>> BEGIN
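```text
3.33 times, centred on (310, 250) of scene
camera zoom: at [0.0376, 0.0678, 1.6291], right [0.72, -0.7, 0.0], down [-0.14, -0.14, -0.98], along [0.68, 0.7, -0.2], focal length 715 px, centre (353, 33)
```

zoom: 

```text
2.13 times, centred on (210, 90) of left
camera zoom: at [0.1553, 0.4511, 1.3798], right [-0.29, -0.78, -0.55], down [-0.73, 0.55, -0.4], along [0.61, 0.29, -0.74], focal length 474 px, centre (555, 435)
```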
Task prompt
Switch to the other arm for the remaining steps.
>> END
Task prompt
Every line containing the string "down" must be listed.

Solved exercise
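camera zoom: at [0.0376, 0.0678, 1.6291], right [0.72, -0.7, 0.0], down [-0.14, -0.14, -0.98], along [0.68, 0.7, -0.2], focal length 715 px, centre (353, 33)
camera zoom: at [0.1553, 0.4511, 1.3798], right [-0.29, -0.78, -0.55], down [-0.73, 0.55, -0.4], along [0.61, 0.29, -0.74], focal length 474 px, centre (555, 435)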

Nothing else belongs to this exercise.